October 01, 2018
Created in collaboration with students from Mural Arts Philadelphia’s Art Education program, world-known D.J. and Philly’s native son King Britt, along with artist Joshua Mays, teamed up to create a new sound and visual experience that challenges everything we may have thought we knew about public art. Called “Dreams, Diaspora and Destiny,” this futuristic multimedia experience is helping to define the future of Mural Arts in Philly.
“We have integrated tech into our work in small ways before,” admitted Jane Golden during a phone call before the mural dedication.
The Mural Arts executive director said up until now this was mostly limited to QR codes that worked with smartphone apps. The organization’s own Monument Lab series also provided digital accompaniment that helped to explain and enhance artists' work throughout the city, but this latest collaboration, admitted Golden, is radically different.
The new project, which integrates art and technology through image recognition and the sounds of an original score, is based on collaborative community interviews and youth-created sounds.
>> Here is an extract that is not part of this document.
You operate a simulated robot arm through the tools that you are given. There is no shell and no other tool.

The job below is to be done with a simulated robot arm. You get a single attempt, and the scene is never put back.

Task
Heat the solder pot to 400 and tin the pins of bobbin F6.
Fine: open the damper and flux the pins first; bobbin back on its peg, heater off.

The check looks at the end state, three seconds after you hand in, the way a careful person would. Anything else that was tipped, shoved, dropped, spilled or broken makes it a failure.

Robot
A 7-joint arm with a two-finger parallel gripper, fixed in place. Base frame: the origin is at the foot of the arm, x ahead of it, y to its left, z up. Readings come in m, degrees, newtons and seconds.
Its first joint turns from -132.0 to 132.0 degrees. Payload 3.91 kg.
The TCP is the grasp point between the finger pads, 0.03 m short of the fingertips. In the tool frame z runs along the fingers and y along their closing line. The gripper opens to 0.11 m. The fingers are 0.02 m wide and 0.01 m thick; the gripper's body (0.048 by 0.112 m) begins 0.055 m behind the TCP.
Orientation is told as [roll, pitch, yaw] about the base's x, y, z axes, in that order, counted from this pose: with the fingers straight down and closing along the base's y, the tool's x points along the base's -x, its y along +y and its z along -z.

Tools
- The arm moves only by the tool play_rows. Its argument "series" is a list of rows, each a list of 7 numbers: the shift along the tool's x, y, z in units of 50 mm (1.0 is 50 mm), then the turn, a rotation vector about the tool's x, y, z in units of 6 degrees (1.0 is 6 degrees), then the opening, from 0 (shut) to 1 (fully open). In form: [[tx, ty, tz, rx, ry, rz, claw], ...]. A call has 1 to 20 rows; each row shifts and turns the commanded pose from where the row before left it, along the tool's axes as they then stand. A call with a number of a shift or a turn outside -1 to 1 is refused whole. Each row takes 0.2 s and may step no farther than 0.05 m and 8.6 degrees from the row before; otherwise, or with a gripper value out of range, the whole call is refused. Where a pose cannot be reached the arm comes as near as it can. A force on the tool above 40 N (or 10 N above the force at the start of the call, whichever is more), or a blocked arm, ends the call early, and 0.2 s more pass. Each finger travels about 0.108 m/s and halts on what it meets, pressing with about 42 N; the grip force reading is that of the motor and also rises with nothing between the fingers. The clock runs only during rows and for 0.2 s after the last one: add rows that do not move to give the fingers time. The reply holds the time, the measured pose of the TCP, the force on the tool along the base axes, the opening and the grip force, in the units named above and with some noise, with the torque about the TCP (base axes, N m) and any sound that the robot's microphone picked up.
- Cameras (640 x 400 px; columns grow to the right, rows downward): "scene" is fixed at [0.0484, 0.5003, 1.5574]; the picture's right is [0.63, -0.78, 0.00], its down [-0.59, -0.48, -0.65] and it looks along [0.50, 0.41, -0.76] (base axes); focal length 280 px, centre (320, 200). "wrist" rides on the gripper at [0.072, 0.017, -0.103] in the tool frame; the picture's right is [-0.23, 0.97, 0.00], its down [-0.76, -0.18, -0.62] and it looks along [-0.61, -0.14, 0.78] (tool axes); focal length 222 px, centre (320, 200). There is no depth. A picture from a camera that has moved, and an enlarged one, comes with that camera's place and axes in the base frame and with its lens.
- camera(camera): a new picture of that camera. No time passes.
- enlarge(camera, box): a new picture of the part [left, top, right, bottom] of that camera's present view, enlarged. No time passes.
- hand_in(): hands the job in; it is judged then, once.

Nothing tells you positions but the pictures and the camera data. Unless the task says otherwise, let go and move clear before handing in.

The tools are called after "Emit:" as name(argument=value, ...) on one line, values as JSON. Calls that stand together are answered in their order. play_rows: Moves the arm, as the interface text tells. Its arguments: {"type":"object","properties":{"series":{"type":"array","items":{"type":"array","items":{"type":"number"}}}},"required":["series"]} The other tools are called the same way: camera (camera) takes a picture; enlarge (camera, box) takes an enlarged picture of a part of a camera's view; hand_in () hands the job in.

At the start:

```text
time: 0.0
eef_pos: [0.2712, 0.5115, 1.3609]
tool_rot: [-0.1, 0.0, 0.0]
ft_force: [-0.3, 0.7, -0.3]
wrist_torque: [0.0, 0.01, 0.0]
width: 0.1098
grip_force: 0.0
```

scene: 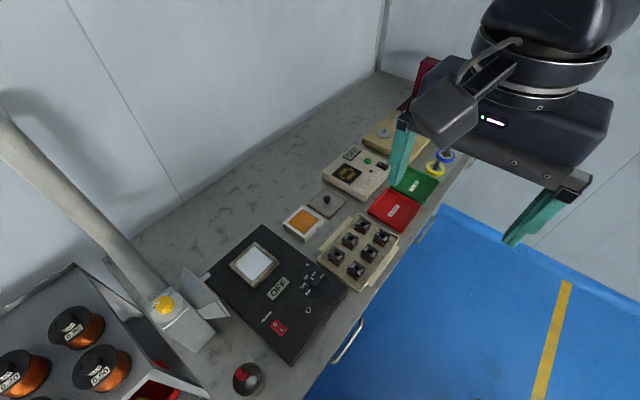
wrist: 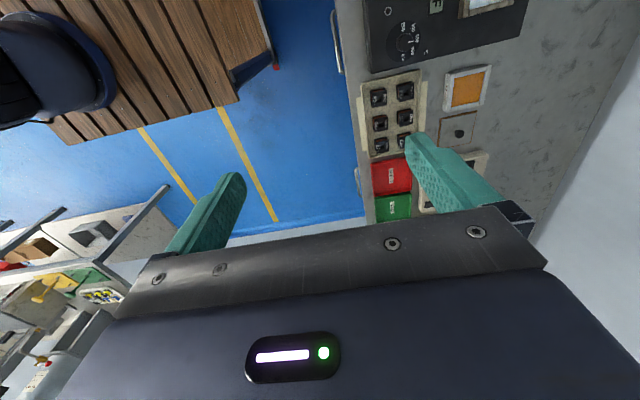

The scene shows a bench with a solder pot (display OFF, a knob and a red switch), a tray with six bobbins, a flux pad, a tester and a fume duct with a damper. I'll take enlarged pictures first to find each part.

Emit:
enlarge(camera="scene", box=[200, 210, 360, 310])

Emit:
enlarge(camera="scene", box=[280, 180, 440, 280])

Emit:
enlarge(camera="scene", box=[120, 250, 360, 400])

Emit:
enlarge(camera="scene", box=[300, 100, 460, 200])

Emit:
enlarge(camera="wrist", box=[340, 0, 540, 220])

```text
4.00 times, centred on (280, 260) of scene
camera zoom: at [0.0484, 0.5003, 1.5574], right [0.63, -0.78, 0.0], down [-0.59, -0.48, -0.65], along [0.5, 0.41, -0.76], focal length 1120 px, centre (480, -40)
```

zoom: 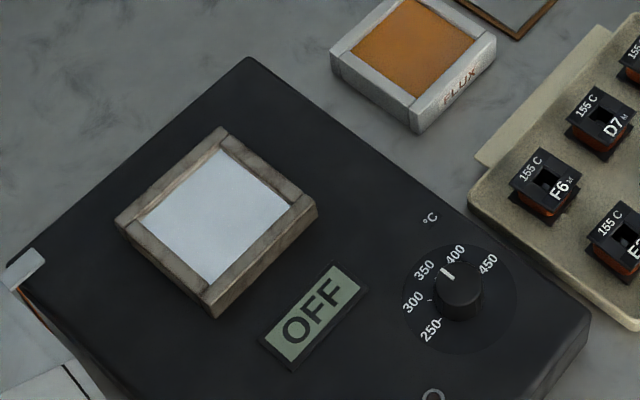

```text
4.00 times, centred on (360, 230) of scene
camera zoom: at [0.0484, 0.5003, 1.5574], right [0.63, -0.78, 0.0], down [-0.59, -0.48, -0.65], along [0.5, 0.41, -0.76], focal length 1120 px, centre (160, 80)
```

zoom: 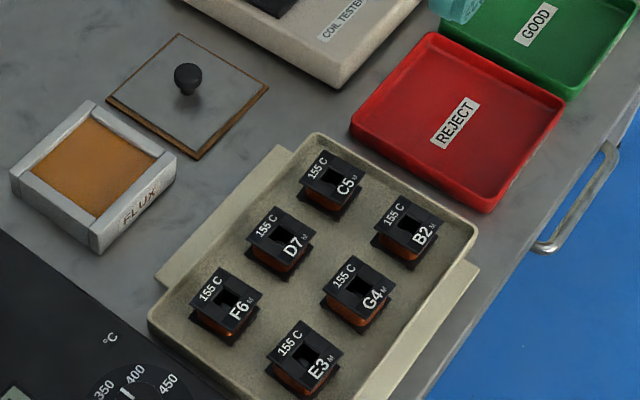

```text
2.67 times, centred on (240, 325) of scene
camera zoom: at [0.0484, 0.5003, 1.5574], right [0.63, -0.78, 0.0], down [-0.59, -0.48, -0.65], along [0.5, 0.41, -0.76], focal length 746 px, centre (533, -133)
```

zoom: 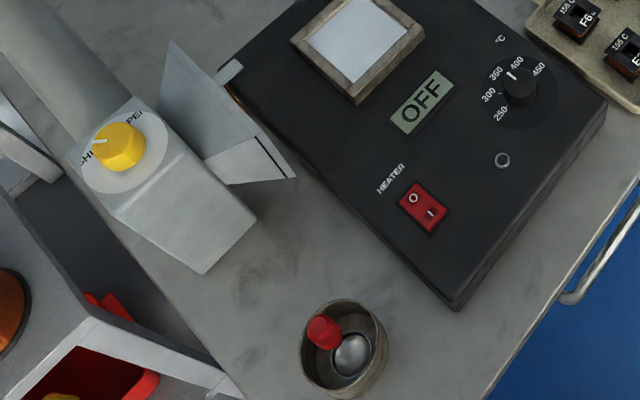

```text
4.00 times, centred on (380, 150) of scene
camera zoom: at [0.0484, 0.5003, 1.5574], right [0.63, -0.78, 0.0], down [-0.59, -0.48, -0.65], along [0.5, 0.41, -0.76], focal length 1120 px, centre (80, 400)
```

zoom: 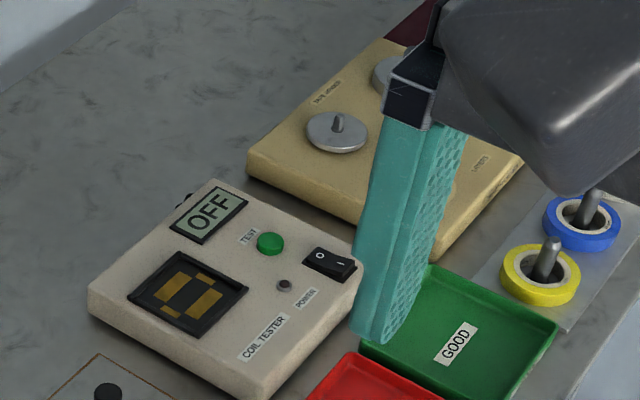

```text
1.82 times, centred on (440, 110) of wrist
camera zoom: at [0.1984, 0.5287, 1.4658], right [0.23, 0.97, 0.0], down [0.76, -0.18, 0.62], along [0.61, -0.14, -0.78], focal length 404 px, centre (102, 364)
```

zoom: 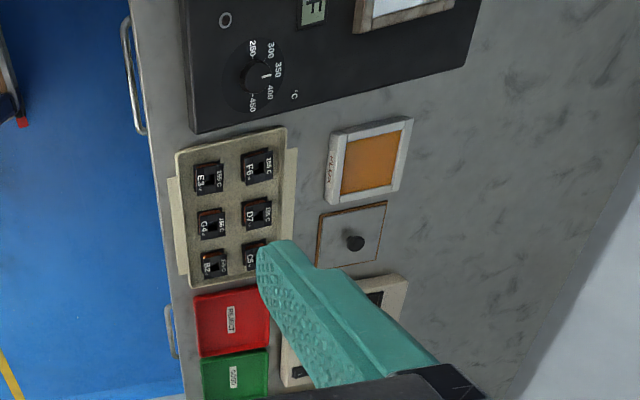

Using a free app available on smartphones, which was created by Blue Design, viewers can actually see and hear the art come to life.
It took about a year to get this new project off the ground, onto the walls and into the ears of the location at 5300 Lansdowne Ave. in the heart of West Philadelphia’s Conestoga neighborhood. Golden’s hoping the end result, when it’s officially unveiled next month, will ultimately make us all rethink the way we look at art – both now and into the future.
The painted mural and accompanying sound experience is inspired by historical archives, audio samples collected directly from the community and Afro-diasporic images that have come to help define Philly’s culture. The result, according to Golden and the artists, is a kind of “monumental time portal” that honors ancestral legacies while envisioning nothing short of a utopian future through a multimedia experience like no other. It features everything from image and music to poetry and history lessons.
The project itself first came about more than a year ago when Britt approached Mural Arts to partner with Mays.
“We’re always really open to artists' ideas,” Golden said.
“Artists often come to us with ideas and I always want to be an org that is about 'yes.'”
For quite awhile, Golden admitted that she had been in talks with Britt about a possible collaboration; he had been a guest curator at MoMA Ps1 after all, and has become involved in multimedia arts projects at institutions around the country. As a composer, Britt has even collaborated with De La Soul, Madlib and Moor Mother. Throughout his fabled career, he’s combined music, culture and performing arts in his work, curating a lot of attention-getting collaborations at Fringe Arts and beyond. As such, one of the goals of this project was to harness Britt’s rich experience to create a new art piece that taps into public education.
“And they said the project would have a tech component; it was their dream to score the mural like a film.”
Golden and Mural Arts was sold, knowing that the project would “open up a new world to young people,” she explained.
The project got started by doing preliminary interviews with people that helped create actual sounds. Kids in classrooms at both the Haverford School and Mastery Shoemaker Charter School participated in the creation of this boundary-pushing project from the very beginning, the first partnership of its kind from Mural Arts that connects public and private high school youth in such a uniquely hands-on way.
The excitement around the app, Golden said, “is thrilling, and the feedback from kids has been great.” She said she’s talked at length about the future of young people in our community with Britt, and how they can reach them through art and creativity. She said they wanted young people to know that they can bring a seed of an idea into fruition with hard work.
Mays, who was the mastermind behind the visual components, is an Oakland-based painter, muralist and illustrator. He had lived in Philadelphia for a few years before setting off to create noteworthy mural commissions in the U.S. and far-reaching locales like Johannesburg, Mexico City and Jakarta.
Two free events are planned in conjunction with “Dreams, Diaspora and Destiny,” including a muralLAB talk with King Britt, Joshua Mays, Walé Oyéjidé, and Jill Is Black on Oct. 7 (4 p.m.) at the Barnes Foundation (2025 Benjamin Franklin Pkwy). This Mural Arts speaker series will feature a discussion with these four artists working in music, painting, design and poetry.
Oct. 9 (4 p.m.) is the official dedication of the mural at 5300 Lansdowne Ave. The public is invited to attend the event and download the free smartphone app for the full multimedia experience.